The San Francisco-based a cappella ensemble Slavyanka Chorus is presenting something new in its upcoming Bay Area concerts: a program of rarely heard works by women composers called “Songs of Faith, Love and Delight.” 

Russian-Belarussian Irina Denisova, Serbians Dragana Velickovic and Ljubica Marić, Ukrainian Iryna Aleksiychuk and Bulgarian-British Dobrinka Tabakova are not composers whose names register with Westerners like Tchaikovsky or Rachmaninoff, including with respect to the Orthodox Christian liturgical compositions the chorus has performed for more than four decades.    

Slavyanka Chorus Artistic Director Irina Shachneva says these female composers deserve to be heard. Many of them inspired her to curate the program of concerts on June 7-9 in Berkeley, Palo Alto and San Francisco churches.    

Irina Shachneva has been leading Slavyanka Chorus since 2012. (Courtesy Thomas Pacha)

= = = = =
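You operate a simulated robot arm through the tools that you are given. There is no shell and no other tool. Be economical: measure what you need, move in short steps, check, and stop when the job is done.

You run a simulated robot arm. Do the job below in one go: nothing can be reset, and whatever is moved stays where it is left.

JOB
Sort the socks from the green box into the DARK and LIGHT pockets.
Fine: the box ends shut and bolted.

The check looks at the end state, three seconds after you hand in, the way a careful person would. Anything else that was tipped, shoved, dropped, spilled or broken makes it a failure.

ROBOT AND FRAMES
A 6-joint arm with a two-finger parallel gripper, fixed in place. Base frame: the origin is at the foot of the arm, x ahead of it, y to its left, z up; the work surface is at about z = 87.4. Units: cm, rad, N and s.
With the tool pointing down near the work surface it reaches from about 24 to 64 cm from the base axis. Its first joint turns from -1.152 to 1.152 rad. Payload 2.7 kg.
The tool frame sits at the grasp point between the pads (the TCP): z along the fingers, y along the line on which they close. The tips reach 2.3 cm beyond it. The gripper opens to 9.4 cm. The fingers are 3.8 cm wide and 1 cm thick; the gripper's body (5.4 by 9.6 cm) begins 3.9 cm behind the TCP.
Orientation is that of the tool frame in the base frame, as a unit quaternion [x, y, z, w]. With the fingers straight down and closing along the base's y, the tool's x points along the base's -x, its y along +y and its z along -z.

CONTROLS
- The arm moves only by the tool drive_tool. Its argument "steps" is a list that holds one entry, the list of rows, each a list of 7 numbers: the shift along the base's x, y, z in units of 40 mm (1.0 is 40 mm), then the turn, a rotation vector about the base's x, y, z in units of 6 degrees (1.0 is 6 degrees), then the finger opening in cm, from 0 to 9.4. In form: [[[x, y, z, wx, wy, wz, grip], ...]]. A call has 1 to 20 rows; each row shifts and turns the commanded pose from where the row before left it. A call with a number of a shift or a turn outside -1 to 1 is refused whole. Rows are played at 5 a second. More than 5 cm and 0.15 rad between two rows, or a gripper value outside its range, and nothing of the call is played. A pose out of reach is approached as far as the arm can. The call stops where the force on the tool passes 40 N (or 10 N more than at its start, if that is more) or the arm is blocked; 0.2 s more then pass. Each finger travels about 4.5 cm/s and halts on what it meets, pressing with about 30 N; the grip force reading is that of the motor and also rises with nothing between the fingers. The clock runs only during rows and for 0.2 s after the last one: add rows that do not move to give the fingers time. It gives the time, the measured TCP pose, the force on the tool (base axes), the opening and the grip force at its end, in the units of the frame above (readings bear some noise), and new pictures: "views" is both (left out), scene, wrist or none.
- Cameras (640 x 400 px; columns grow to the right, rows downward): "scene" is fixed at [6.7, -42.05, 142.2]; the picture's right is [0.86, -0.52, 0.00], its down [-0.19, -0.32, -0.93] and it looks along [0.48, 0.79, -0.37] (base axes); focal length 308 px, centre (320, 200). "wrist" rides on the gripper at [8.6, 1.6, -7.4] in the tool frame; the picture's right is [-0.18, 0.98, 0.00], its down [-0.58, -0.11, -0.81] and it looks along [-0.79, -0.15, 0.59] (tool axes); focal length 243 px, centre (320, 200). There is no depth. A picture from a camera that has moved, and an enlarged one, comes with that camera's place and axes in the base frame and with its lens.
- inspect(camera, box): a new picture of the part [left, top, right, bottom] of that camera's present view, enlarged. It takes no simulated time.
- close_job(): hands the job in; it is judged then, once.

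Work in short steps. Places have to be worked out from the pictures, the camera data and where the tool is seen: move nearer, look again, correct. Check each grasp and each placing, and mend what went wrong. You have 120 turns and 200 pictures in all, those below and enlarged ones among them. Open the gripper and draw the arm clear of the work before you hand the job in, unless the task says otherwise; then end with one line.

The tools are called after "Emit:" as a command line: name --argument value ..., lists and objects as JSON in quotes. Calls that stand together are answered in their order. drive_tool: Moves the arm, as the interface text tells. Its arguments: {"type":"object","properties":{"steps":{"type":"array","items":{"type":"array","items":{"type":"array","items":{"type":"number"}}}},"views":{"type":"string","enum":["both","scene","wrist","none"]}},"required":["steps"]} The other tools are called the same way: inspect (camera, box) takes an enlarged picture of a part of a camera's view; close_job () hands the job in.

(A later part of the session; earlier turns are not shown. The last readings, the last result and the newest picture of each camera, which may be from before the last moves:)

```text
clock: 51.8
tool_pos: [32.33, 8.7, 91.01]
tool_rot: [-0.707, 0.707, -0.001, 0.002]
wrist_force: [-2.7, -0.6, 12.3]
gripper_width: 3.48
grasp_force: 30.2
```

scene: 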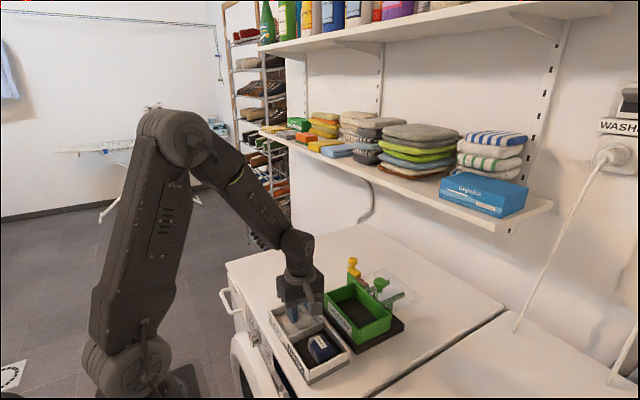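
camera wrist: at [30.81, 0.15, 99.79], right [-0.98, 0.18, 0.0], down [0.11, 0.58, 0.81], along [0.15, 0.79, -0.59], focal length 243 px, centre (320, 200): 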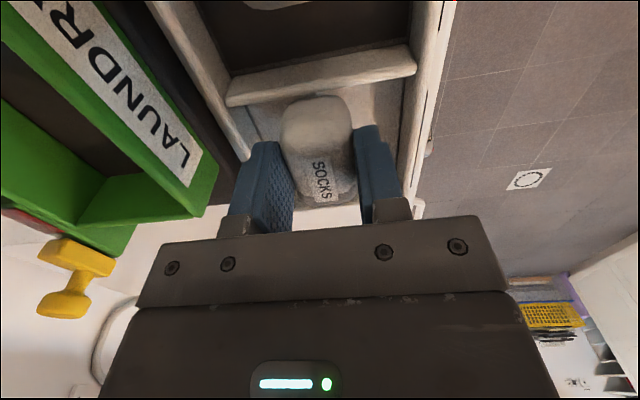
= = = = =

“I’m always interested to do contemporary, unknown music, and Slavyanka is a choir that was organized 45 years ago and has been rooted in Slavic and Balkan music,” Shachneva says. “In the 19th and early 20th centuries we had mostly male composers, especially in the Russian Orthodox Church, but I did research and was surprised to find so many beautiful, contemporary compositions by women composers.” 

All composers with works in the concert, except Marić (1909-2003), are living.  

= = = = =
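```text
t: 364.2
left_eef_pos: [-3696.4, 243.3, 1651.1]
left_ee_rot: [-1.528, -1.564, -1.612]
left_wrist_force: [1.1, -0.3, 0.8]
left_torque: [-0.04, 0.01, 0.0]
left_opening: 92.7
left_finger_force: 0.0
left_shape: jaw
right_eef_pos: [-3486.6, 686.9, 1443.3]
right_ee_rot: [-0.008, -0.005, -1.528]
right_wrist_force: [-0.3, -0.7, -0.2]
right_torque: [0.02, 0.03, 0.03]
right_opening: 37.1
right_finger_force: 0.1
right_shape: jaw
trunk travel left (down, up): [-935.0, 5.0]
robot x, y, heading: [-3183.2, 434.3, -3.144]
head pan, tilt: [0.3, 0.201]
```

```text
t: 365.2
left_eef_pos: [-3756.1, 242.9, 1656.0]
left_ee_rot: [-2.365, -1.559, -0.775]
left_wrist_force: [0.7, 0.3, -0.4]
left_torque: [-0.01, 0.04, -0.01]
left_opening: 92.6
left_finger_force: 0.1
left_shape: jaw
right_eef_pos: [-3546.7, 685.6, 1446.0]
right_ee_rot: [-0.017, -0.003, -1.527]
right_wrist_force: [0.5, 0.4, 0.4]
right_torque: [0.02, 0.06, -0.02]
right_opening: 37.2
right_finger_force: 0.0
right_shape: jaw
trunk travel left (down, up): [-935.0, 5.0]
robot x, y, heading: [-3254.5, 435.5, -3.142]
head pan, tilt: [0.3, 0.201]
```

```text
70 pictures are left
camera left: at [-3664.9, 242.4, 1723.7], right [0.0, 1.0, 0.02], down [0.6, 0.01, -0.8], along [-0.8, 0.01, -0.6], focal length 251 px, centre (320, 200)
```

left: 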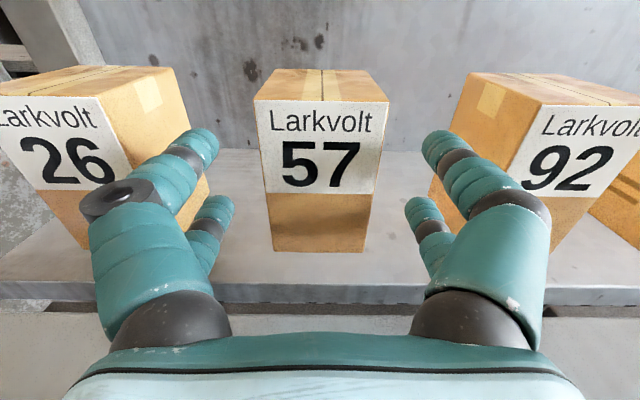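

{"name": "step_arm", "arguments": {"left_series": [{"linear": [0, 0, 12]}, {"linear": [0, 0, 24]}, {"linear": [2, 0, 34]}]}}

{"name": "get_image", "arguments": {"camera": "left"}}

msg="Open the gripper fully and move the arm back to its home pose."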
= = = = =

Tabakova might be most familiar to Western audiences. Her album “String Paths” was nominated for a Grammy Award in 2014. And her plush, soulful Concerto for Cello and Strings was the music for choreographer Val Caniparoli’s “Emergence,” which premiered at San Francisco Ballet’s next@90 festival in 2023.   

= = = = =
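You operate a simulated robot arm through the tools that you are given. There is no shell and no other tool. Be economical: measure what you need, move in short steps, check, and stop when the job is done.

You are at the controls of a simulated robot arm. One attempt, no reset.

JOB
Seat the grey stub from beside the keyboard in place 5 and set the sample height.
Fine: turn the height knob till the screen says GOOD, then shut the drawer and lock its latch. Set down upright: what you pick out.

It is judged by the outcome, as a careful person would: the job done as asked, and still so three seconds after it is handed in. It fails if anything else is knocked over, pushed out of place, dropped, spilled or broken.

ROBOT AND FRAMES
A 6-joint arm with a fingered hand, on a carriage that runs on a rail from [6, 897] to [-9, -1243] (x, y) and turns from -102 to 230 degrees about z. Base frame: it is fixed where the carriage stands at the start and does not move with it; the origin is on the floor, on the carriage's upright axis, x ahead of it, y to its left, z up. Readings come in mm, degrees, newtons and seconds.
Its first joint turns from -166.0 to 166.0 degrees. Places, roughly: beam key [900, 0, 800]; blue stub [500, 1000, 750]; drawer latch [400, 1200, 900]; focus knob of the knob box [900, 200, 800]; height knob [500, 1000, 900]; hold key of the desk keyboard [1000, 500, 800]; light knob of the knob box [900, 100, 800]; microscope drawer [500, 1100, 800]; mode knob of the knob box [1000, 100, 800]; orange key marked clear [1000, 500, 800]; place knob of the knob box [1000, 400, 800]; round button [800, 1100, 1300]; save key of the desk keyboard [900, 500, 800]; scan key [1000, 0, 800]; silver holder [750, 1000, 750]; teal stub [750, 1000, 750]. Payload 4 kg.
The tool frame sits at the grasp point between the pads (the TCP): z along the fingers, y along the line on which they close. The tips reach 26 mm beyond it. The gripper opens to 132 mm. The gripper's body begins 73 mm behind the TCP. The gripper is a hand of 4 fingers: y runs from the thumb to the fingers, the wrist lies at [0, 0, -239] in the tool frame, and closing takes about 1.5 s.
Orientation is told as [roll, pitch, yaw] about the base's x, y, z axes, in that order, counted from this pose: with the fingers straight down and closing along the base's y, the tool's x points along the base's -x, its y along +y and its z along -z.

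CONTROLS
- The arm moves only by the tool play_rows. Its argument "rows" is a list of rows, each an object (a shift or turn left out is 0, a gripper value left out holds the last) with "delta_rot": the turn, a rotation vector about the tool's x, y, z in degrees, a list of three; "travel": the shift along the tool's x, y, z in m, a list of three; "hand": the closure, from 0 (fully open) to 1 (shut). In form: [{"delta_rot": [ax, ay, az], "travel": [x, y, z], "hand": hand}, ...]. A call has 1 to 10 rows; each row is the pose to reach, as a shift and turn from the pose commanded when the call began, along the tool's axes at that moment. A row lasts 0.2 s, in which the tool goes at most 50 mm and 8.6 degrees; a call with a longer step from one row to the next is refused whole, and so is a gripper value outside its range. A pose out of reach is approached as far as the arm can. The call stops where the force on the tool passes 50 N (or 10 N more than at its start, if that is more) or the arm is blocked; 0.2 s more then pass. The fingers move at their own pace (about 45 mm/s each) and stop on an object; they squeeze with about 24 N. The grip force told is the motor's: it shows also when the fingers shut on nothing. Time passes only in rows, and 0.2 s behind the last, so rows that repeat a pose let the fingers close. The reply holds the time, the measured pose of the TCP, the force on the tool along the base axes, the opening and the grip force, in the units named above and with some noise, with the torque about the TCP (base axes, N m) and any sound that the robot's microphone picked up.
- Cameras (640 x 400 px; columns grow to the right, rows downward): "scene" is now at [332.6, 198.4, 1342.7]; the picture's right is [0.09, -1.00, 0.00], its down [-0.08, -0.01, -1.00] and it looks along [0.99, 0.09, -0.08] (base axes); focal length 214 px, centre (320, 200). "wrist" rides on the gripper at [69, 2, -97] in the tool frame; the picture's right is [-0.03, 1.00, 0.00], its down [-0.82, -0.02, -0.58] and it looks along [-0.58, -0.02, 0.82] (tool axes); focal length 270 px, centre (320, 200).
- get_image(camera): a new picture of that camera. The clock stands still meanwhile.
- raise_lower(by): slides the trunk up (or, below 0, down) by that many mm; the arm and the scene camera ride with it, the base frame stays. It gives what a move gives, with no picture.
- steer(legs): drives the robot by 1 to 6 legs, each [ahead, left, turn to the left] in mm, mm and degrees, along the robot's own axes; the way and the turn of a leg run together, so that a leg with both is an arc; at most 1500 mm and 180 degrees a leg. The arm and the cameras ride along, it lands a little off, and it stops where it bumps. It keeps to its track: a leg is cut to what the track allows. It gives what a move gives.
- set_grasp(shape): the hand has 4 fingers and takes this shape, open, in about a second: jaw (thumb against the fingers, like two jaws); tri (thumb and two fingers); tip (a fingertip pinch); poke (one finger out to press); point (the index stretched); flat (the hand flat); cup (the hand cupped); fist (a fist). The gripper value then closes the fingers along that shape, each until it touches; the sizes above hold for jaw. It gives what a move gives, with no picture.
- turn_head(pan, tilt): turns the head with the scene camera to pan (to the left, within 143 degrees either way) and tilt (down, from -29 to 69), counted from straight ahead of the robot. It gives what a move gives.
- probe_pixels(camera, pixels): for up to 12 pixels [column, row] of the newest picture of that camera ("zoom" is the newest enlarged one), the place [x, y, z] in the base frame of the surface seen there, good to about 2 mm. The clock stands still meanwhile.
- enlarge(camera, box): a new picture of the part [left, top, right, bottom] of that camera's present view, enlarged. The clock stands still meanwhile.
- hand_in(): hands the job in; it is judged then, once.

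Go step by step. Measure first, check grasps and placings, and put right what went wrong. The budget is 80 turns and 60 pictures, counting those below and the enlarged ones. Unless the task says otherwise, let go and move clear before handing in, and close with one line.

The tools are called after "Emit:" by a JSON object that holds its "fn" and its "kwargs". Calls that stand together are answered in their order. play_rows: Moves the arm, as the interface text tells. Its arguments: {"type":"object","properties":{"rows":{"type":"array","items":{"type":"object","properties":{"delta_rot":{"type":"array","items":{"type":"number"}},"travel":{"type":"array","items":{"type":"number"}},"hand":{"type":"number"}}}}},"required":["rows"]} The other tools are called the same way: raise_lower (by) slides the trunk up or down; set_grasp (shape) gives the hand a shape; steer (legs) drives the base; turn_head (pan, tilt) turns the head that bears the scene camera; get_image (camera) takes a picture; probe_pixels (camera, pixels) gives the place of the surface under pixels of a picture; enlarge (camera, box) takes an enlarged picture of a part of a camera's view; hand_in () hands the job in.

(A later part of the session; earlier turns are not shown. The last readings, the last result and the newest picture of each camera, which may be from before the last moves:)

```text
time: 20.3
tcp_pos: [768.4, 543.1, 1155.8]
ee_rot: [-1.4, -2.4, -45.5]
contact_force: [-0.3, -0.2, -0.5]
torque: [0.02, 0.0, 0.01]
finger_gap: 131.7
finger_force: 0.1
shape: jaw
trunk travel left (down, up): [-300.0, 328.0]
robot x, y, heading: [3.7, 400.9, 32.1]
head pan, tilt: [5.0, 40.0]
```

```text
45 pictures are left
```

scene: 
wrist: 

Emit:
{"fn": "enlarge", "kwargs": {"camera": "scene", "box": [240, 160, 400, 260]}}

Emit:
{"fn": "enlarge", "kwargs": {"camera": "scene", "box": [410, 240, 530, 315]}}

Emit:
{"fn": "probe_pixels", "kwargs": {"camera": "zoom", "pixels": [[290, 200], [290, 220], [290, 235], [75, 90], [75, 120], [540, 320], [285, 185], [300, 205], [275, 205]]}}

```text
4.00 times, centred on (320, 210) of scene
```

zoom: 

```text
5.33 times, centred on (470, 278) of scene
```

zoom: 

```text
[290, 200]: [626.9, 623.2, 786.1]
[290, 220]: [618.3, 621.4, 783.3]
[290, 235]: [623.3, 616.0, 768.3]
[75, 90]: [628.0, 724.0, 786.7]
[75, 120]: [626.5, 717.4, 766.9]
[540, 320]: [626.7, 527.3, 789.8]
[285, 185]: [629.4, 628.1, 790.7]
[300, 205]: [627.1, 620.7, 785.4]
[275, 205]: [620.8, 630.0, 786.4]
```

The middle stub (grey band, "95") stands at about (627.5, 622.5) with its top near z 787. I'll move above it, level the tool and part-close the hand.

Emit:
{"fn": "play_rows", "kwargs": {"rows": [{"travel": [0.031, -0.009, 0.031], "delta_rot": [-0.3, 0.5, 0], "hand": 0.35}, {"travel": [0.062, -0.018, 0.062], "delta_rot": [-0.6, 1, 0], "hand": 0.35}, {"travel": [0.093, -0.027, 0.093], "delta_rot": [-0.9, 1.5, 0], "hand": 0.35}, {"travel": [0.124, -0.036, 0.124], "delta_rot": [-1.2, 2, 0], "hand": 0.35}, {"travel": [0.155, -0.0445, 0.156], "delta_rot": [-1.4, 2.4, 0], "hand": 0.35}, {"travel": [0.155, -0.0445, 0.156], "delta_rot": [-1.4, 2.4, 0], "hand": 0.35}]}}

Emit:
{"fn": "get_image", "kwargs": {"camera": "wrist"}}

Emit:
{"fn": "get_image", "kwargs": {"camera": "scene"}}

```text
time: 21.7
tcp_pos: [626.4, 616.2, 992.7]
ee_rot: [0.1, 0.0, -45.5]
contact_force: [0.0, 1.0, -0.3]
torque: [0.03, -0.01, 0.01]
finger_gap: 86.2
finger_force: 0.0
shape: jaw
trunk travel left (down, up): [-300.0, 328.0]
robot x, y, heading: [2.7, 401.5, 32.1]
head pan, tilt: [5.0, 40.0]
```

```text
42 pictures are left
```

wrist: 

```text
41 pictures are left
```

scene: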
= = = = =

Shachneva, the group’s artistic director since 2012, says stylistic inspirations of the program’s music vary. Tabakova’s work has a classical orientation that will sound familiar to Western European or American ears; liturgical compositions by Denisova reflect her background as a Russian Orthodox nun; and music by Velickovic, Marić and Aleksiychuk is rooted in the folk traditions of their respective countries.  

The bulk of the program will be sung in Slavyanka’s signature a cappella style, which Shachneva says is different from vocal music accompanied by instruments and has its own distinct charms, as well as a long history. 

“In traditional church music there are no instruments, no organ, no orchestra, a practice that has been a tradition for a thousand-plus years,” Shachneva explains. “When I’m doing pieces with an orchestra or an organ, it brings out different emotions, but with a cappella music I would say there is more of an inner feeling — this is the sound of the voice, and the sound of the voice is the sound of the soul.”  

The chorus, organized in 1979 at San Francisco’s St. Ignatius Church, took the name “Slavyanka” after what Russian explorers in California called the Russian River. Originally an all-male group, Slavyanka today has 42 male and female singers: sopranos, altos, tenors and bassos. 

The group, which typically presents two concerts each year, offers faith-based hymns, chants and spiritual verses in its springtime program. English translations of some composition titles are “A Star Flickered,” “The Song About the Tall Tree” (trees are symbols of life in Slavic music) and “Angels Come Down,” evocative of the concert’s name. 

Shachneva found a unifying theme for all the works. She says, “When I was searching for composers and their works to include in this concert what was very important for me was the peacefulness of the compositions. This music brings hope and peace in my heart, which I believe women in general but especially mothers seek. And in this troubled time of so many wars it’s hope and peace that we need the most.” 

Slavyanka Chorus’ “Songs of Faith, Love and Delight” is at 8 p.m. June 7 at St. Mark’s Church, 2300 Bancroft Way, Berkeley; 4 p.m. June 8 at First Congregational Church, 1985 Louis Road, Palo Alto; and 4 p.m. June 9 at Star of the Sea Church, 4420 Geary Blvd., San Francisco. For tickets ($25 general, free for those under 18), visit slavyankachorus.org.